TBR: The Explosionist

Tuesday, July 8th, 2008

When I wrote about Farthing, I wondered why so many alternate histories take World War II as their point of departure from our world.  In The Explosionist, Jenny Davidson takes a different tack.  This story is set in the 1930s on the possible eve of a second world war, but the two sides are an apparently fascist united Europe (unified by a Napoleon who won at Waterloo) and a "Hanseatic League" of Scotland, Denmark, Sweden, and Russia.  Oh, and Sophie, the heroine, is a somewhat skeptical medium who really can talk to the spirits of the dead.

I ordered this book because I read Davidson’s terrific blog, Light Reading, and her broad reading and lively interest in the world shows through.  The plot of the book drew me in, and kept me turning the pages, but it’s the subtle jokes and suggestions about the world that I expect will keep with me — touches like the Wittgenstein Uncertainty Principle, and the phone having been invented by Alexsandr Bell.  (A main topic of the book is terrorist attacks — which certainly existed well before the 1930s, although I’m not sure when they started being called "terrorist" attacks — the English word itself apparently dates to the French revolution and the reign of terror.)

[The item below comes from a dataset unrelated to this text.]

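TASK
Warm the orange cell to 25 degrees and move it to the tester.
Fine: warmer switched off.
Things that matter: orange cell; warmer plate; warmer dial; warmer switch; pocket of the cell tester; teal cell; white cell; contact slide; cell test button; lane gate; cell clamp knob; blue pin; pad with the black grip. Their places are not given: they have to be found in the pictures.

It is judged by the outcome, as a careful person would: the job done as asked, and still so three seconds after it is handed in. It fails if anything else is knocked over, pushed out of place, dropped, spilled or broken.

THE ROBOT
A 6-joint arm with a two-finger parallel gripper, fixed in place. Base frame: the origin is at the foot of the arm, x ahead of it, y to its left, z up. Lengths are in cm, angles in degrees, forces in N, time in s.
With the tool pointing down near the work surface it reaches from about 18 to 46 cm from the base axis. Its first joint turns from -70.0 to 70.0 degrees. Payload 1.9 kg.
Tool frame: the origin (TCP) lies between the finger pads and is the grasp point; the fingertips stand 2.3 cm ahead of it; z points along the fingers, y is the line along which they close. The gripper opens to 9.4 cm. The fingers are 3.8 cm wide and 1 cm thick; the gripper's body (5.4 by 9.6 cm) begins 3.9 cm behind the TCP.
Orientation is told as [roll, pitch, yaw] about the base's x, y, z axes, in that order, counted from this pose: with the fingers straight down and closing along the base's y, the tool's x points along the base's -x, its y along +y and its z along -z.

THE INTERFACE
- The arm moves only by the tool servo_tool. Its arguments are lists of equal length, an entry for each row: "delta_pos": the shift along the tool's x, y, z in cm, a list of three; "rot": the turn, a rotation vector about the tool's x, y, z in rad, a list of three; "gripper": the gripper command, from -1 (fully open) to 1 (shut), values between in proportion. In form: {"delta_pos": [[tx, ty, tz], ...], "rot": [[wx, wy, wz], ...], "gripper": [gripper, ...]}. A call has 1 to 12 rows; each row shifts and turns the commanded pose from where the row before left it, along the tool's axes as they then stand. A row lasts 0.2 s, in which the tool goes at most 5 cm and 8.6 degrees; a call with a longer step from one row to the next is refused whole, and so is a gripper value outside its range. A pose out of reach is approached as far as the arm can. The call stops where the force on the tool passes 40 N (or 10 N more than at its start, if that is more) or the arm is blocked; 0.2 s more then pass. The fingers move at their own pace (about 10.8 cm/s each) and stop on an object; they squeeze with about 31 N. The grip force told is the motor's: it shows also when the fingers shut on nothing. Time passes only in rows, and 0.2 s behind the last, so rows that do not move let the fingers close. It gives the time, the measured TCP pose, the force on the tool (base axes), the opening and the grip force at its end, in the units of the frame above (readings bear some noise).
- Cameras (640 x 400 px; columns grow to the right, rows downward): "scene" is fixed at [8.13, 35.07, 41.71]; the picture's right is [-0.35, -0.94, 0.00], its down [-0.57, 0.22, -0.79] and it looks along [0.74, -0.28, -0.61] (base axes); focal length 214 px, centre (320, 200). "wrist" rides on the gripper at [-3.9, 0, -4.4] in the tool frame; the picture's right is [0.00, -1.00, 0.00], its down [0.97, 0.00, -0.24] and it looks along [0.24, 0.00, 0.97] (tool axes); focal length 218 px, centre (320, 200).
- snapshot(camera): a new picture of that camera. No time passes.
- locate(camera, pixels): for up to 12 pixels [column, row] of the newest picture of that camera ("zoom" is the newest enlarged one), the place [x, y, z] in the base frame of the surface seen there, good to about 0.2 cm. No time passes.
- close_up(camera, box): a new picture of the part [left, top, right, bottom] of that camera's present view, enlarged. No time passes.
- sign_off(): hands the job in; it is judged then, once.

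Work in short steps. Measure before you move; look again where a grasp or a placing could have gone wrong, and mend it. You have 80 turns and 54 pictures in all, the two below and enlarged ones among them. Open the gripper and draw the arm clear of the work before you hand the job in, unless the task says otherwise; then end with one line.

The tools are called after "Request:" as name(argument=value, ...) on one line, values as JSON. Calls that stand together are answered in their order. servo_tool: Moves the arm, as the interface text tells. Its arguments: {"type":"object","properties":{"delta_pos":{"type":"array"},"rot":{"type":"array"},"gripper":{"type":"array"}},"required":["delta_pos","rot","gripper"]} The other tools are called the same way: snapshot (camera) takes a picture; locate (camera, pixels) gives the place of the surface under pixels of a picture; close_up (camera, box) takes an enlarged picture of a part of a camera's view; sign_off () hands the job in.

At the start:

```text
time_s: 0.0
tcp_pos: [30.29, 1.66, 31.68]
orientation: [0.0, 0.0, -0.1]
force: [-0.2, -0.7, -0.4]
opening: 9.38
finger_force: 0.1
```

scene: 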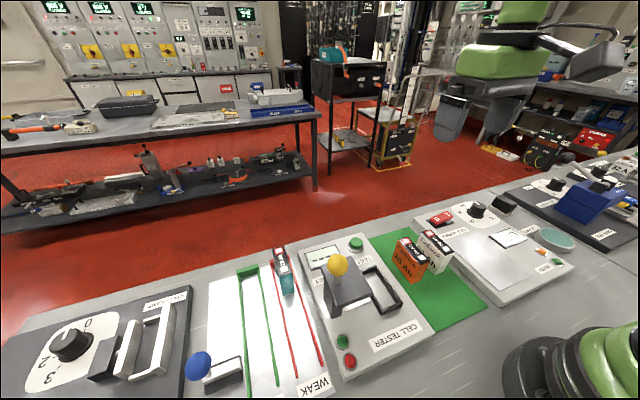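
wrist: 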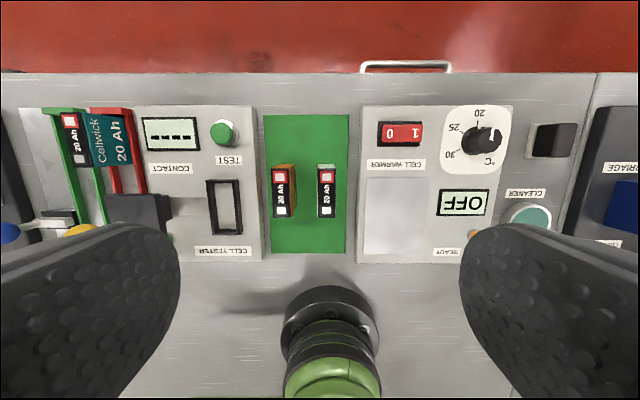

Until I clicked through from Davidson’s blog to Amazon, I didn’t realize that The Explosionist was being sold as a young adult novel.  It almost stopped me from buying the book, but I’m glad it didn’t.  Davidson says that she didn’t particularly think of it as YA, but they were the editors most interested in it.  She says that Philip Pullman’s His Dark Materials trilogy was one of her mental models, but it actually reminds me far more of the Sally Lockhart books.

My one complaint is that the girl on the cover has long hair, and the first page of the book says that Sophie has "straight black hair bobbed short with a fringe to keep it tidy."